De geschiedenis leert ons hoe moeilijk het is te erkennen, dat mensen, groepen, zelfs volken werden uitgeroeid in het kader van een bepaalde politiek. Waarom ontkennen wat historisch bewezen is? Gemangeld tussen het Ottomaanse en het Russische rijk, die elkaar bestreden tijdens de Eerste Wereldoorlog, was het gevolg de deportatie van circa 1,7 miljoen Armeniërs door de Ottomaanse machthebbers naar Syrië en Mesopotamië. Vrees, dat de christelijke Armeniërs zouden samenspannen met de Russen of zelfs zouden streven naar zelfstandigheid en beslag zouden leggen op bepaalde gebieden in Turkije, zal hier niet vreemd aan zijn geweest. Evenmin het feit, dat er ruimte nodig was voor Turken en moslimimmigranten, die elders waren verdreven in het krimpende Ottomaanse Rijk. De meeste Armeniërs kwamen om van honger, door ziekte of werden systematisch afgeslacht. De datum 24 april werd tot dag van herinnering aan de Armeense genocide. Op die datum in 1915 werden de zogenoemde Armeense comités gesloten en enkele duizenden bestuursleden gearresteerd onder beschuldiging van activiteiten tegen de staat. Daarna namen ook de deportaties een aanvang, gelegitimeerd door de deportatie- en vestigingswet van mei 1915, met als gevolg de dood van zoveel Armeniërs dat men kon spreken van genocide. Over de precieze aantallen wordt zeer verschillend gedacht.

Gedenken

Dient een monument, dat zoveel losmaakt en aanleiding is tot zoveel heftige reacties er wel te komen? Monumenten immers bepalen bij ons het verleden. Ze herinneren ons aan glorieuze of minder glorieuze episoden uit de geschiedenis. Het zijn vaak gedenktekens, die op de één of andere manier met de dood te maken hebben. Zoals de monumenten voor gevallenen en gedenktekens voor slachtoffers van ongevallen of van misdrijven. In steden en dorpen herinneren ze ons aan gebeurtenissen uit het verre of nabije verleden. Soms raken ze ons, omdat ze herinneren aan iets dat vlakbij en recent plaatsvond. Meestal raken ze ons minder, omdat ze verwijzen naar mensen en gebeurtenissen, die alleen bekend zijn uit geschiedenisboekjes.

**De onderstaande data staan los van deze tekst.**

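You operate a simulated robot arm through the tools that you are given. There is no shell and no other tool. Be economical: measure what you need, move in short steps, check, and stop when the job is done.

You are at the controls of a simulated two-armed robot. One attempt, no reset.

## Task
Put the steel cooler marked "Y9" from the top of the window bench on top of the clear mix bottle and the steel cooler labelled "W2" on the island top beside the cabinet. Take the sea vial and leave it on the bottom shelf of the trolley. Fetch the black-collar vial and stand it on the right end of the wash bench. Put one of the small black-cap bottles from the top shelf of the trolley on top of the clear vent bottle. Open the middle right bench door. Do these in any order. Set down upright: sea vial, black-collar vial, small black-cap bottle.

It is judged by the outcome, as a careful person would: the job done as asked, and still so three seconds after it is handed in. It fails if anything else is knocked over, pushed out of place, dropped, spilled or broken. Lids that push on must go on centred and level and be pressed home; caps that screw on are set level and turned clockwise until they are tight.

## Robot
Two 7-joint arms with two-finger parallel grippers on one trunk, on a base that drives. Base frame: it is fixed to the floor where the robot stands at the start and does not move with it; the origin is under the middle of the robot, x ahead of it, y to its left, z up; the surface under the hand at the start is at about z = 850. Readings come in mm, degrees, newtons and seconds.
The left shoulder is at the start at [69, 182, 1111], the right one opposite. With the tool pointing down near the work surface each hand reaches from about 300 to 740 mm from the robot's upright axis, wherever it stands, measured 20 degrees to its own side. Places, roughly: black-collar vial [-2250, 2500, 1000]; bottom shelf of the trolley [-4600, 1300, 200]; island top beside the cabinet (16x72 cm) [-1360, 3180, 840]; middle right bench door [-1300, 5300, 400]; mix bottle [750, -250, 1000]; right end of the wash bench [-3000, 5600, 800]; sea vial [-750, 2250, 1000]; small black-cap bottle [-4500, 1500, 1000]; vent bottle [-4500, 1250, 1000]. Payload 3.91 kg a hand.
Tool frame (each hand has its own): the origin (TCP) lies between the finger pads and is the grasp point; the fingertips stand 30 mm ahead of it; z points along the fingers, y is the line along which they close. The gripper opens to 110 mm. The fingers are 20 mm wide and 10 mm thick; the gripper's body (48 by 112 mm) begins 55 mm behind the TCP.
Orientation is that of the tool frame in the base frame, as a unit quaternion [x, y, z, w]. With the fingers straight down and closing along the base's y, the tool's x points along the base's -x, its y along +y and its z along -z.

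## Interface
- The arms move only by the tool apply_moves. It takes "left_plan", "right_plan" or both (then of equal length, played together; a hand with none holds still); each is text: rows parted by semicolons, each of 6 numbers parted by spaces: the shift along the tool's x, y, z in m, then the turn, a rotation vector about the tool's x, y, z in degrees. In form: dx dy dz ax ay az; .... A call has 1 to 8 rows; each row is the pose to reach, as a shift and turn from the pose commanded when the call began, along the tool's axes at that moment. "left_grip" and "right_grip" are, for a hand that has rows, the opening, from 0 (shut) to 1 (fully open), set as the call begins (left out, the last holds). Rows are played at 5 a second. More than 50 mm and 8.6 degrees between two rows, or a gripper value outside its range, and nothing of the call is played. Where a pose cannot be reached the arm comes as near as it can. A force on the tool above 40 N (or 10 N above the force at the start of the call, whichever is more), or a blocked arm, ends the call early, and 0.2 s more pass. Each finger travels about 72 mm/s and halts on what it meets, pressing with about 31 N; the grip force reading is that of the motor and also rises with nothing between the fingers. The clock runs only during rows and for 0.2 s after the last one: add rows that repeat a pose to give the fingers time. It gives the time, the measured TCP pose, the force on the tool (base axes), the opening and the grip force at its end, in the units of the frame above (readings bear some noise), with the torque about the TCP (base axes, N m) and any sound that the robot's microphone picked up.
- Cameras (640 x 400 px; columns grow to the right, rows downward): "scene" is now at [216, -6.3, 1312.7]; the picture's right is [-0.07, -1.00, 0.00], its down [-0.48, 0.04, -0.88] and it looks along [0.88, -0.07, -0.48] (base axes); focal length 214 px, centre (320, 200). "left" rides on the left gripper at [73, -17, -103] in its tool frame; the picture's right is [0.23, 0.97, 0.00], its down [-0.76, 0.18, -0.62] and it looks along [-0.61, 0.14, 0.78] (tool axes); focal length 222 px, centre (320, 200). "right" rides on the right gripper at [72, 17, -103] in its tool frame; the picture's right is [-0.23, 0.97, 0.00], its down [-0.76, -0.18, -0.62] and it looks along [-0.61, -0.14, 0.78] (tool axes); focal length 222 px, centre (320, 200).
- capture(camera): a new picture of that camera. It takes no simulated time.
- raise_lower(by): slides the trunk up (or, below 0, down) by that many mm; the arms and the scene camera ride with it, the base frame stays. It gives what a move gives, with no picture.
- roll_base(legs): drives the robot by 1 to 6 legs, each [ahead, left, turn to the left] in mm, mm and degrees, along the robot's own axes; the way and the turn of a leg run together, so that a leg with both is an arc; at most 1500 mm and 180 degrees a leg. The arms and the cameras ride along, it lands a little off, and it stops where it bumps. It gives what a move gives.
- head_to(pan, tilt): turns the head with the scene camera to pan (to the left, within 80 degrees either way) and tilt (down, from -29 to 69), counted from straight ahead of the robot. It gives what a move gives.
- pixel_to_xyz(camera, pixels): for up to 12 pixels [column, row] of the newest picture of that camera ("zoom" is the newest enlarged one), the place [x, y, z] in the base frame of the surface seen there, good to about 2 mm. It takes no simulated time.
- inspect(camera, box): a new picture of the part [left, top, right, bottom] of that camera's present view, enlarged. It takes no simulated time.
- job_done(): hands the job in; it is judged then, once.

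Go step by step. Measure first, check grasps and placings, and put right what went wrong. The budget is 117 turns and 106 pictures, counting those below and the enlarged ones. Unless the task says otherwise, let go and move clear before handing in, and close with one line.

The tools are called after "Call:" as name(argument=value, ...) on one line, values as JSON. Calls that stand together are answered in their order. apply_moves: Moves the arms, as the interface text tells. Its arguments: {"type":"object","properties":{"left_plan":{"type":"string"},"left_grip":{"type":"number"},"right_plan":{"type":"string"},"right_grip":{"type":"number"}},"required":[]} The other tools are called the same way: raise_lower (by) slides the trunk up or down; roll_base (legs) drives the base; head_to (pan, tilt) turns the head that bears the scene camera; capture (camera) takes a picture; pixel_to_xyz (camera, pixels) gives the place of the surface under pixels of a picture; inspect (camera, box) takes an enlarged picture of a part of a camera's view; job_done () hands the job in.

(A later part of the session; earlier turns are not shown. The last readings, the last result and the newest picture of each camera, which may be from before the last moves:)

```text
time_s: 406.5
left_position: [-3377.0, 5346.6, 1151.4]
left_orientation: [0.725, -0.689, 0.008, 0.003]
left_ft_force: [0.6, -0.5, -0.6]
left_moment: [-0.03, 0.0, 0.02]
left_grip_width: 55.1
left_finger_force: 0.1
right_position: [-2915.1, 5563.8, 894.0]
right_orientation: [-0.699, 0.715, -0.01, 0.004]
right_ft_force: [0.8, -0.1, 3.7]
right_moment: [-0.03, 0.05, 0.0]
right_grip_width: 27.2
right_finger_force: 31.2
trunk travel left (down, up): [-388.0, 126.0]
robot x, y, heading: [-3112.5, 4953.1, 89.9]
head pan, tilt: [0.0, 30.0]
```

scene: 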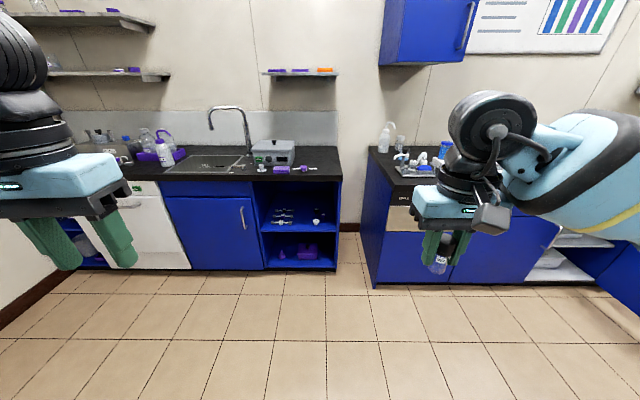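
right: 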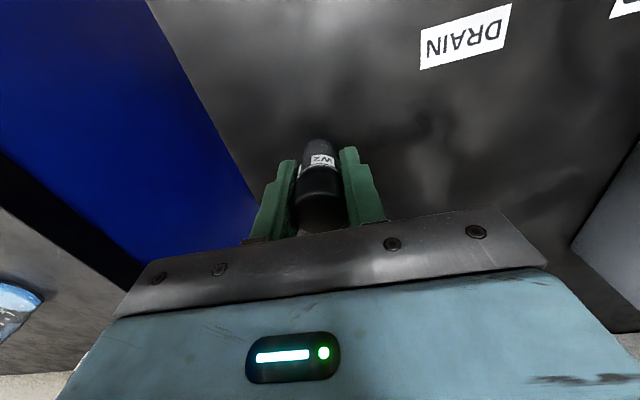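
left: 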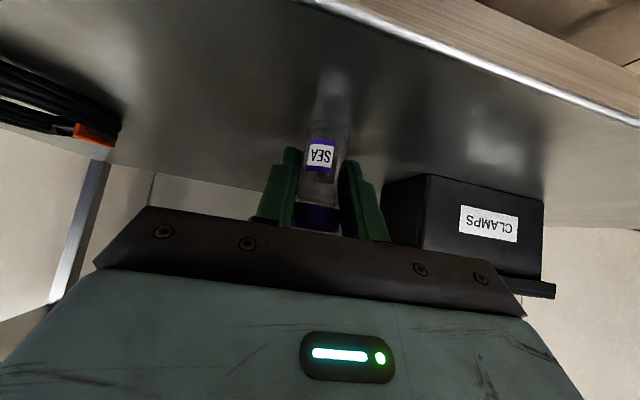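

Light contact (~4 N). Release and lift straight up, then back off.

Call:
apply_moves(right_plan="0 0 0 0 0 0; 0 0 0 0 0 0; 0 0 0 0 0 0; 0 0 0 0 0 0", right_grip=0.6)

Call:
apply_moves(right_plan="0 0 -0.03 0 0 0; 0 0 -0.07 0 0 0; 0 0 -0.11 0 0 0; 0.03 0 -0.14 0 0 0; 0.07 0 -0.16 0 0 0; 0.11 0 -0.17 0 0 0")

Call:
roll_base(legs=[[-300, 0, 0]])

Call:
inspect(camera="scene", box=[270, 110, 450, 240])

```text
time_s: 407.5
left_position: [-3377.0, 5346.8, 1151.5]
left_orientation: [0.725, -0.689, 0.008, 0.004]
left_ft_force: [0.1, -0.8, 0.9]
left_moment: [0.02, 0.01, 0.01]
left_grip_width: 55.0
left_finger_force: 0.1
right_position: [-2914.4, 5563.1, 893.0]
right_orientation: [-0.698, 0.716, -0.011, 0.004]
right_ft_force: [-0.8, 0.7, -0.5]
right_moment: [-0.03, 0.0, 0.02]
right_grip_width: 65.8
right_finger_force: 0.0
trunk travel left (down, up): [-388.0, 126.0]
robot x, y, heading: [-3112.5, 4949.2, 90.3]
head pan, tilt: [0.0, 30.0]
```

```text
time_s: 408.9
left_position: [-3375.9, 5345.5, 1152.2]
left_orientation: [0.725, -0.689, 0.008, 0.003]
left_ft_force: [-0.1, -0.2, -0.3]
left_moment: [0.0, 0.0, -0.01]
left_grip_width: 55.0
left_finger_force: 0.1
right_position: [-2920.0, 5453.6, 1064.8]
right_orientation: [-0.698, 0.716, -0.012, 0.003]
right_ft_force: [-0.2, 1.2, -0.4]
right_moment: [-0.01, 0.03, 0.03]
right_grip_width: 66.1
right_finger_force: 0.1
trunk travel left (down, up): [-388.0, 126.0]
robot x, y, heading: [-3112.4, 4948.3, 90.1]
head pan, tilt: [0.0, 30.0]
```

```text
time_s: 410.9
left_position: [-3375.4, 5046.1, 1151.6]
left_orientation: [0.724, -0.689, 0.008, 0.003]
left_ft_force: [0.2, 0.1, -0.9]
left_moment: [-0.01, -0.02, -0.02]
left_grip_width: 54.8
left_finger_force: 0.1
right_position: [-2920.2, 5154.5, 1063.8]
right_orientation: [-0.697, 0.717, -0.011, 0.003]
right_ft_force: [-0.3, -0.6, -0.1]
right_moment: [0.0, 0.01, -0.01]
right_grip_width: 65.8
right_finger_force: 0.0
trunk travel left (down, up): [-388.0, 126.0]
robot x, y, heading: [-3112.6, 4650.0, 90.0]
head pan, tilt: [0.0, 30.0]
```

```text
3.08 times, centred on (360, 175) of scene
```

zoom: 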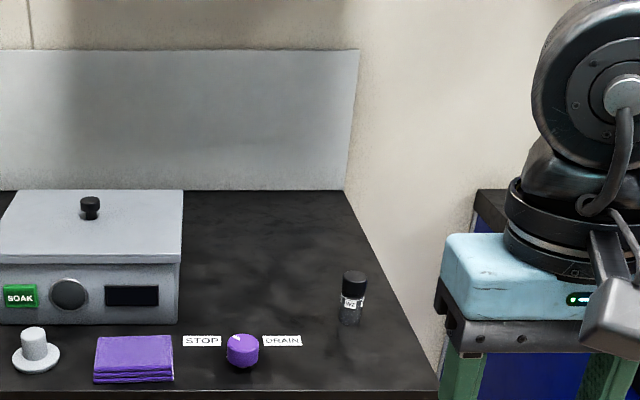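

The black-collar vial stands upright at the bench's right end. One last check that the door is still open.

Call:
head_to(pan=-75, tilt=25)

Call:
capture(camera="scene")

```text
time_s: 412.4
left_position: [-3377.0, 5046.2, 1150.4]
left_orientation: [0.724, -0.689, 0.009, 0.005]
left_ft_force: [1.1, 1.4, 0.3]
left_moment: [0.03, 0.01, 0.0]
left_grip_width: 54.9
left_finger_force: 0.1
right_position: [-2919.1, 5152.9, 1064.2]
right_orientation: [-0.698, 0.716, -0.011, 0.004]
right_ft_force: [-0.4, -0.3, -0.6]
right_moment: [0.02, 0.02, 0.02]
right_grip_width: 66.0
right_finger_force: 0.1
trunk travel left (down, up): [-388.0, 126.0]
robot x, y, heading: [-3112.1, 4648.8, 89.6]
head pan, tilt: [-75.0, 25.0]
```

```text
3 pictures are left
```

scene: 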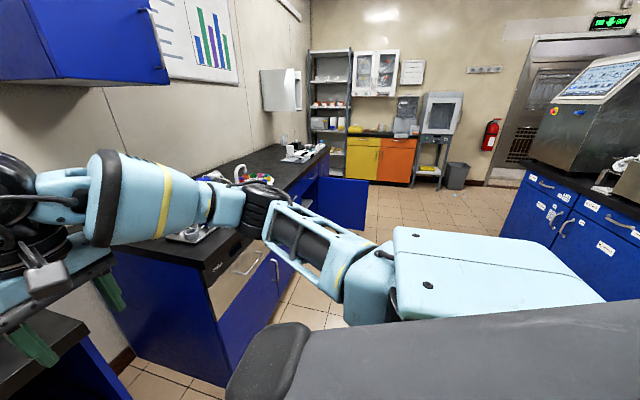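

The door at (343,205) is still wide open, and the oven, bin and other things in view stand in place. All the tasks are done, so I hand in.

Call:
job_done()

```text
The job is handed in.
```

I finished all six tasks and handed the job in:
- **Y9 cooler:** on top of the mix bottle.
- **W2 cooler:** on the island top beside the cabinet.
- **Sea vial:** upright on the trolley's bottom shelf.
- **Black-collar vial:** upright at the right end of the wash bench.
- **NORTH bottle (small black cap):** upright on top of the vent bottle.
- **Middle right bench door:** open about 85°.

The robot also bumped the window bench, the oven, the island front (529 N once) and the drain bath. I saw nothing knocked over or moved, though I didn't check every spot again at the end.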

De oorsprong van het woord monument ligt in het Latijnse werkwoord moneo, dat zoveel betekent als iemand aan iets herinneren, aan iets doen denken. Daarnaast, en dat is niet onbelangrijk, betekent het ook vermanen, waarschuwen. Zeker, wanneer het gaat om monumenten ter herinnering aan oorlogssituaties, aan verkeersongevallen en misdrijven, is het aspect van waarschuwen van wezenlijke betekenis. Een oorlogsmonument herinnert aan de oorlog en bedoelt tevens te zeggen: dat nooit weer. Een monumentje aan de kant van de weg, waar iemand omkwam in het verkeer, wil een herinnering zijn aan de omgekomene, maar is ook een waarschuwend teken voor de weggebruikers. Die twee aspecten van herinnering en vermaning komen we tegen op de kerkhoven en begraafplaatsen. Sommige toegangshekken hebben al iets vermanend in de teksten, die er op zijn aangebracht: memento mori – gedenk te sterven. Grafpoëzie zoals we die kennen uit de negentiende eeuw op de begraafplaatsen en kerkhoven in het noorden van Nederland kenmerkt zich door de aspecten van herinnering en vermaning.

Soms treffen we op kerkhoven en begraafplaatsen ook monumenten zonder graven aan. Monumenten die alleen bedoeld zijn om ons te herinneren aan gebeurtenissen waarbij veel, soms zelfs zeer veel, mensenlevens te betreuren waren. Monumenten voor de slachtoffers van oorlogsgeweld of van een ramp, die elders een laatste rustplaats vonden of niet teruggevonden zijn. Te denken valt aan monumenten op joodse begraafplaatsen ter herinnering aan slachtoffers van de genocide door de nazi’s.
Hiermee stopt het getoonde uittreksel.